## BEGIN Reading text

How an Adolescent Child's Brain Develops
Most adults are under a false assumption that adolescents are simply small versions of adults.
This assumption leads parents to expect a level of understanding and maturity that young adults simply have not grown to possess. When adolescent children act in ways that are irresponsible and impulsive, parents often get frustrated or angry.
The simple truth is, just as the body grows and matures in various stages, the brain matures and develops in phases as well.
One brain function still developing during the adolescent years is the ability to make good decisions. Adolescent boys and girls tend to take action based on emotion rather than reason.
This often leads youth to make impulsive decisions without considering the consequences.
Most times these careless acts are harmless and cause no real damage. Children express remorse when caught, but generally can offer no explanation for their poor judgment.
Parents and teachers are often upset, disappointed or frustrated by a child's lack of judgment. In reality, impulsive behaviors are a common part of adolescence.
With that noted, there is one warning parents should heed. Experts in child development agree that more risky impulsive behaviors are likely to occur when adolescents are among peers, and away from parent supervision.
Without parental guidance children are as much as twice as likely to engage in unsafe behaviors.
While children desire and need a level of independence, parents should be aware of their children's whereabouts and activities at all times.

## END Reading text
## BEGIN Data shown

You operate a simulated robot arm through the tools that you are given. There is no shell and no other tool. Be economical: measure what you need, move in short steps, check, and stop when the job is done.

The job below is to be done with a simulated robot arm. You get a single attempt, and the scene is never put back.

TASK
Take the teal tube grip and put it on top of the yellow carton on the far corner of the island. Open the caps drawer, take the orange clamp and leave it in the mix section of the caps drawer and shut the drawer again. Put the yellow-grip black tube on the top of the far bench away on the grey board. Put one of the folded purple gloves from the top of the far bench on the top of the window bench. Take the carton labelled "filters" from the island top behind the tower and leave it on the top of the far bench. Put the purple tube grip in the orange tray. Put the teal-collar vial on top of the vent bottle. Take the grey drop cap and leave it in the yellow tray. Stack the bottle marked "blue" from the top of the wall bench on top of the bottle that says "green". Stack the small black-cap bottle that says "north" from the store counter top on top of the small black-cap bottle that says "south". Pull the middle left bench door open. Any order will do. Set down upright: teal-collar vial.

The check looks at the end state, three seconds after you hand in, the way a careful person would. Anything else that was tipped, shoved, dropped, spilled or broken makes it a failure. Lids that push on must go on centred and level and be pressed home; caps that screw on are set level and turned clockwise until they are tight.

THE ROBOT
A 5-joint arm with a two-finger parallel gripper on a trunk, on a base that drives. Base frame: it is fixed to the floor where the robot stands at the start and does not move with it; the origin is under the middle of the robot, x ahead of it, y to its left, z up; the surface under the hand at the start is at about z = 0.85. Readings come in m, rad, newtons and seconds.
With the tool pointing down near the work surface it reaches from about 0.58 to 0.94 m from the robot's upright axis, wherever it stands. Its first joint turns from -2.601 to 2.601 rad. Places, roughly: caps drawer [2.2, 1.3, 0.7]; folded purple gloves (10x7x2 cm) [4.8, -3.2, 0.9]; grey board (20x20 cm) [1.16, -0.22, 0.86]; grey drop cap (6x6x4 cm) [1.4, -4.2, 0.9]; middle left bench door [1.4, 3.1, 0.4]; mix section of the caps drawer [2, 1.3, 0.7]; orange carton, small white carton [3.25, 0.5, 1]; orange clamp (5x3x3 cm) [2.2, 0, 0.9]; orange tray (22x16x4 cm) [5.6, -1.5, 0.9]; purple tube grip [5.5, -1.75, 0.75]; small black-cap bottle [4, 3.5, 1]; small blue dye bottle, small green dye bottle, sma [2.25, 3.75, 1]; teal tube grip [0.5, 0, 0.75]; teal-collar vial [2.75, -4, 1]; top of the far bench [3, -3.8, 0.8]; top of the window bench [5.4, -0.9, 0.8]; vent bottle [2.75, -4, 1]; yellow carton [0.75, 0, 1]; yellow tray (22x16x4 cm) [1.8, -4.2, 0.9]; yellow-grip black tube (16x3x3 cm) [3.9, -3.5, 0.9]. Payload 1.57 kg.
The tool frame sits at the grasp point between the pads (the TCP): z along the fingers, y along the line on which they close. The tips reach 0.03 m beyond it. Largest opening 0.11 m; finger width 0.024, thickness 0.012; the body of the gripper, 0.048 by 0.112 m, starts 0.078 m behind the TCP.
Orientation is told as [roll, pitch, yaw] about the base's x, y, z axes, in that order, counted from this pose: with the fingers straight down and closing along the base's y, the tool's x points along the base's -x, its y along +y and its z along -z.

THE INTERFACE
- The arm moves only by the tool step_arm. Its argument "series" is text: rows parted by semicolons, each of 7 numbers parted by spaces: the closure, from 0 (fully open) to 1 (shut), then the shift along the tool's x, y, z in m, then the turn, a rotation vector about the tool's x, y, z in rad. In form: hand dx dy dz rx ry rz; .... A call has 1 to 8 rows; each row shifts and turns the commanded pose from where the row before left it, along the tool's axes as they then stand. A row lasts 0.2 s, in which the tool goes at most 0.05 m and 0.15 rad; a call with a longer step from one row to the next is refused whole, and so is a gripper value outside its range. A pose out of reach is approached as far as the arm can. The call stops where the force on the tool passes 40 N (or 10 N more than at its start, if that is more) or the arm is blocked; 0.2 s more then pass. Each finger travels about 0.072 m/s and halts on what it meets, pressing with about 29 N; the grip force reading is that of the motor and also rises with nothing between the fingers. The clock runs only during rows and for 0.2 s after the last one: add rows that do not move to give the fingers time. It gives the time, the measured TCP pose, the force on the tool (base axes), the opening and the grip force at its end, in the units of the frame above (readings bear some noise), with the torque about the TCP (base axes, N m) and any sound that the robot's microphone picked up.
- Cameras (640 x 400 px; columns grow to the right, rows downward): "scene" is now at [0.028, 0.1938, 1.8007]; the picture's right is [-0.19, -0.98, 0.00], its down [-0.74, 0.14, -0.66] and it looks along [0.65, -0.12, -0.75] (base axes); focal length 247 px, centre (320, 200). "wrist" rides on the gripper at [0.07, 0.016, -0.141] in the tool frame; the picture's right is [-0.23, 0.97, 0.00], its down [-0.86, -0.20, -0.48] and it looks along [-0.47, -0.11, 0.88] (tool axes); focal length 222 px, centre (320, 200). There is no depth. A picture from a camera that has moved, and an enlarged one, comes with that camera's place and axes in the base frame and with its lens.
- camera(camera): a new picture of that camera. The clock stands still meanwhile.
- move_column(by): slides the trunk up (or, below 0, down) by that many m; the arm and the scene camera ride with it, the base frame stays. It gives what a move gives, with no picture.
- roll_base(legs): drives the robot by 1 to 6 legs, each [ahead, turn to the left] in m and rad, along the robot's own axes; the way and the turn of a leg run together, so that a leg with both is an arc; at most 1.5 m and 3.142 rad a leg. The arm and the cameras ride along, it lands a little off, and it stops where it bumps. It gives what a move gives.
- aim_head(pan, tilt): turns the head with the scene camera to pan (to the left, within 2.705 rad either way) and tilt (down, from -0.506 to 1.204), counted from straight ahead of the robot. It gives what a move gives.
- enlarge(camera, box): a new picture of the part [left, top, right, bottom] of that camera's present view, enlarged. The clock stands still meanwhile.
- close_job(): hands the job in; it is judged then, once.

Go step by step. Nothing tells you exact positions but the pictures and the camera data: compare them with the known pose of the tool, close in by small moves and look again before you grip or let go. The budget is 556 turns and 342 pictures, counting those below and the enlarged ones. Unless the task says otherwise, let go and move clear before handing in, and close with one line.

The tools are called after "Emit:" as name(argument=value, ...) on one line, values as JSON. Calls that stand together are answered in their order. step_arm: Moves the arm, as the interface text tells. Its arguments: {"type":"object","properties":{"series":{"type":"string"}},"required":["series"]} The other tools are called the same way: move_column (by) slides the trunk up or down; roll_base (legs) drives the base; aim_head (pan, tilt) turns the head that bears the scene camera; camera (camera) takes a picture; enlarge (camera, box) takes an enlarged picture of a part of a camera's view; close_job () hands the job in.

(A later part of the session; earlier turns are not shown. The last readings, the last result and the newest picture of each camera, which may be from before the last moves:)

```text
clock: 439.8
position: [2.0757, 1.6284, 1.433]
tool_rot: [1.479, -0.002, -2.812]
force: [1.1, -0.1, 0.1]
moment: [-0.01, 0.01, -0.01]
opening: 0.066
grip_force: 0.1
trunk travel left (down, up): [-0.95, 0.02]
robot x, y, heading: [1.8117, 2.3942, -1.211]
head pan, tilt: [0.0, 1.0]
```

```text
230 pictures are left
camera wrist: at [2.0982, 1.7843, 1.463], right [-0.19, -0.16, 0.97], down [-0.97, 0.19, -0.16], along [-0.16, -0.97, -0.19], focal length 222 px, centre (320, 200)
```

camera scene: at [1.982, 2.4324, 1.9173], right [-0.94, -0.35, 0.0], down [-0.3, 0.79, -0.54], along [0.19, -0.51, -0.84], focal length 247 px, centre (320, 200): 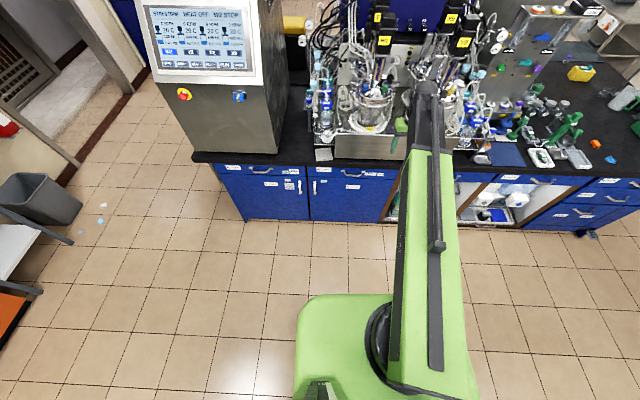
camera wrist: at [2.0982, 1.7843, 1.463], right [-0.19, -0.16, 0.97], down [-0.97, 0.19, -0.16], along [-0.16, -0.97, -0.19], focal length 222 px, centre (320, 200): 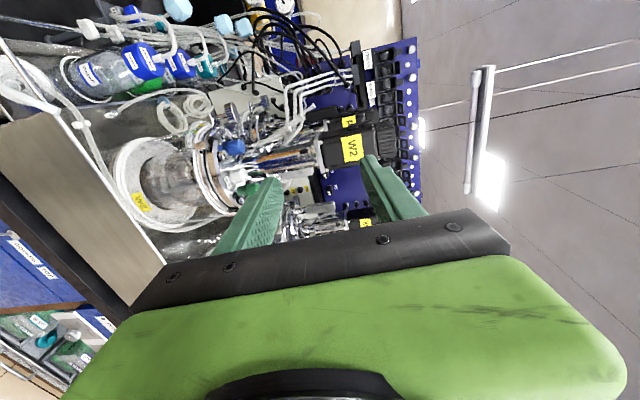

## END Data shown

### Required task 1
From the line with "- Cameras (640" through the line with "Go step by step.", repeat every line exactly, both ends included, and nothing outside that range.
### Required task 2
Add the next paragraphs of the reading text.

### Task answer 1
- Cameras (640 x 400 px; columns grow to the right, rows downward): "scene" is now at [0.028, 0.1938, 1.8007]; the picture's right is [-0.19, -0.98, 0.00], its down [-0.74, 0.14, -0.66] and it looks along [0.65, -0.12, -0.75] (base axes); focal length 247 px, centre (320, 200). "wrist" rides on the gripper at [0.07, 0.016, -0.141] in the tool frame; the picture's right is [-0.23, 0.97, 0.00], its down [-0.86, -0.20, -0.48] and it looks along [-0.47, -0.11, 0.88] (tool axes); focal length 222 px, centre (320, 200). There is no depth. A picture from a camera that has moved, and an enlarged one, comes with that camera's place and axes in the base frame and with its lens.
- camera(camera): a new picture of that camera. The clock stands still meanwhile.
- move_column(by): slides the trunk up (or, below 0, down) by that many m; the arm and the scene camera ride with it, the base frame stays. It gives what a move gives, with no picture.
- roll_base(legs): drives the robot by 1 to 6 legs, each [ahead, turn to the left] in m and rad, along the robot's own axes; the way and the turn of a leg run together, so that a leg with both is an arc; at most 1.5 m and 3.142 rad a leg. The arm and the cameras ride along, it lands a little off, and it stops where it bumps. It gives what a move gives.
- aim_head(pan, tilt): turns the head with the scene camera to pan (to the left, within 2.705 rad either way) and tilt (down, from -0.506 to 1.204), counted from straight ahead of the robot. It gives what a move gives.
- enlarge(camera, box): a new picture of the part [left, top, right, bottom] of that camera's present view, enlarged. The clock stands still meanwhile.
- close_job(): hands the job in; it is judged then, once.

Go step by step. Nothing tells you exact positions but the pictures and the camera data: compare them with the known pose of the tool, close in by small moves and look again before you grip or let go. The budget is 556 turns and 342 pictures, counting those below and the enlarged ones. Unless the task says otherwise, let go and move clear before handing in, and close with one line.

### Task answer 2
Examples of Common Impulsive Behaviors Going home from school with a friend without permission Walking home from school without asking Making plans without consulting parents Getting into an argument or fight Cutting classes or skipping school Getting angry over something minor Lashing out at an authority figure Becoming emotional over something trivial Copying a friend's homework or class assignment In truth, children may act impulsively in a number of ways.
If your child acts without thinking or makes poor choices, take a deep breath and remember these are normal characteristics of the adolescent years. As a means of keeping your child safe and mindful, continue to offer and enforce consequences for poor behaviors. Remind your child to take time to think things through before acting.
Reinforce what is expected from your child by reviewing your family rules and values often. Let children know that rules are set for their safety and well-being. Be firm with your discipline, yet patient with your understanding.
Over time, your child's brain will mature and this will lead to more mature, responsible choices.